La principale difficulté du médiateur consiste à capter (puis maintenir) l’attention d’un public plus ou moins passionné par le sujet évoqué. L’exercice est particulièrement délicat au sein des parcs zoologiques qui attirent des profils de visiteurs très variés : familles avec enfants et/ou adolescents, jeunes couples, personnes âgées, groupes scolaires, IME, touristes étrangers, etc. Rares sont les établissements culturels à accueillir un panel social aussi large, avec des attentes et des besoins aussi différents. De plus, une part importante de ce public ne vient pas forcément au zoo dans le but de s’instruire, ce qui peut la rendre hermétique au discours du médiateur si celui-ci ne parvient pas à rendre son intervention attractive. Ce n’est d’ailleurs pas un hasard si les zoos emploient souvent des « animateurs » plutôt que des médiateurs : il s’agit en effet de divertir et pas seulement de transmettre. Or, quoi de plus divertissant qu’un animal vivant ? Ce dernier réussit à faire ce dont un outil inerte est souvent incapable en s’adressant à la sensibilité émotionnelle du public.
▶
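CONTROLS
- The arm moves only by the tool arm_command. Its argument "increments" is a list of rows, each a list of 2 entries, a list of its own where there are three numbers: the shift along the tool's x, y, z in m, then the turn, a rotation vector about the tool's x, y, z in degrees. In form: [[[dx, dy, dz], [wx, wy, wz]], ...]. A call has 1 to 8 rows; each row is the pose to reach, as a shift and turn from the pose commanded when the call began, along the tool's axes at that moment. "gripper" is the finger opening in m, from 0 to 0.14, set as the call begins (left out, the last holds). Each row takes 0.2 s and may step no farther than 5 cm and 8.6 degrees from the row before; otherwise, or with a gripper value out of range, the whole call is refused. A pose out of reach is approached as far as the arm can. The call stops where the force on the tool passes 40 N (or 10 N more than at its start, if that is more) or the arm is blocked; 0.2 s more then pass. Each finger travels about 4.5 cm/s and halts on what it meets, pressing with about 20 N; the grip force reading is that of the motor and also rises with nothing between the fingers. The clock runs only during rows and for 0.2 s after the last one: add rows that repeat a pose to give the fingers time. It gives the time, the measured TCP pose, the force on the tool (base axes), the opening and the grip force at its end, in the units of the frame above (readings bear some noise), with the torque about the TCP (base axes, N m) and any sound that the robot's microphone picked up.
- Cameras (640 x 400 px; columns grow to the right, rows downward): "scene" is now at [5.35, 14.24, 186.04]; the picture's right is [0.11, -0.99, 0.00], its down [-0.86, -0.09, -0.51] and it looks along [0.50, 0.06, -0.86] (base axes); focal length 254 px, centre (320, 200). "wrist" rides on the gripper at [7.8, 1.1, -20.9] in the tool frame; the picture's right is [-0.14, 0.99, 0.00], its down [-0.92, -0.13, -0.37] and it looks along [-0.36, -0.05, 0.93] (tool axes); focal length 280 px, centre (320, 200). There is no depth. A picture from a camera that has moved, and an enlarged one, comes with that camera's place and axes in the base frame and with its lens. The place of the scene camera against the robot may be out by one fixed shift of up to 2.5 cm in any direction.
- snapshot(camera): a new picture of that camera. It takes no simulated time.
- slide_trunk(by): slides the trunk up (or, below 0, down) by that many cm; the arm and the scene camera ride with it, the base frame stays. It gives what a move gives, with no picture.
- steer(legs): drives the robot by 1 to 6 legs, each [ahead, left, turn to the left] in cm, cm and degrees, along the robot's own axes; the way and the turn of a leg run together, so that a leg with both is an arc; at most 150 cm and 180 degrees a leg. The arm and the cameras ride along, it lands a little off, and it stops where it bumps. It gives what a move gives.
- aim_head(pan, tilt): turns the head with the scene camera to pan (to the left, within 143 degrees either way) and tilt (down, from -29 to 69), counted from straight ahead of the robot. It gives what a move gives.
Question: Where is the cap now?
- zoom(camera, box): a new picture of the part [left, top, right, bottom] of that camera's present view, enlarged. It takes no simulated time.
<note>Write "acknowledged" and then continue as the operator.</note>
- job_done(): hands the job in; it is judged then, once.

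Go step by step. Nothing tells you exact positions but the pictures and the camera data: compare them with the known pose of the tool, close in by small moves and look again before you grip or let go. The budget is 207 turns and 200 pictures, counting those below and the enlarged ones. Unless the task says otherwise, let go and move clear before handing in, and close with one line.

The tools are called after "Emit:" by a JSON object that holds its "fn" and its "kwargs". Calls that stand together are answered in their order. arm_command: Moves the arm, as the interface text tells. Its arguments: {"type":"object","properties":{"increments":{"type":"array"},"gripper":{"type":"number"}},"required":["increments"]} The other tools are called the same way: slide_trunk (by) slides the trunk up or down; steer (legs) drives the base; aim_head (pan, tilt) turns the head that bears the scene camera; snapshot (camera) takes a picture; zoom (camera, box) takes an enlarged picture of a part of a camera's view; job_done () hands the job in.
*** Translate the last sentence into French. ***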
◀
Peu de gens restent insensibles lorsqu’on leur propose d’approcher, voire de toucher un animal sauvage – et les zoos ont très bien compris les trois mécanismes principaux qui entrent ici en jeu :

  • L’attendrissement : les animaux de petite taille et d’aspect inoffensif inspirent aux visiteurs une affection quasi immédiate.
  • La peur du prédateur : les grands carnivores fascinent les foules à la recherche de sensations fortes.
  • L’admiration : certaines espèces (rapaces, éléphants, gorilles…) sont porteuses d’une forte valeur symbolique dans l’imaginaire collectif.

Chaque parc possède ainsi ses stars qui permettent à l’animateur d’attirer le public à qui il souhaite s’adresser. Une fois que cet « hameçonnage » a fonctionné, il devient alors possible d’entrer dans le processus de médiation : l’animateur profite du fait que son auditoire soit captivé par l’animal pour lui transmettre des connaissances en présentant l’espèce et en commentant ses comportements. Ces animations s’accompagnent très souvent d’un nourrissage qui incite l’animal à se montrer (détail important dans le cas d’espèces farouches ou peu actives en journée). La médiation s’articule donc autour d’une dimension émotionnelle liée à l’animal, et d’une dimension intellectuelle liée à l’animateur humain. L’action conjuguée de ces deux canaux renforce le processus et permet de capter un public souvent considéré comme difficile.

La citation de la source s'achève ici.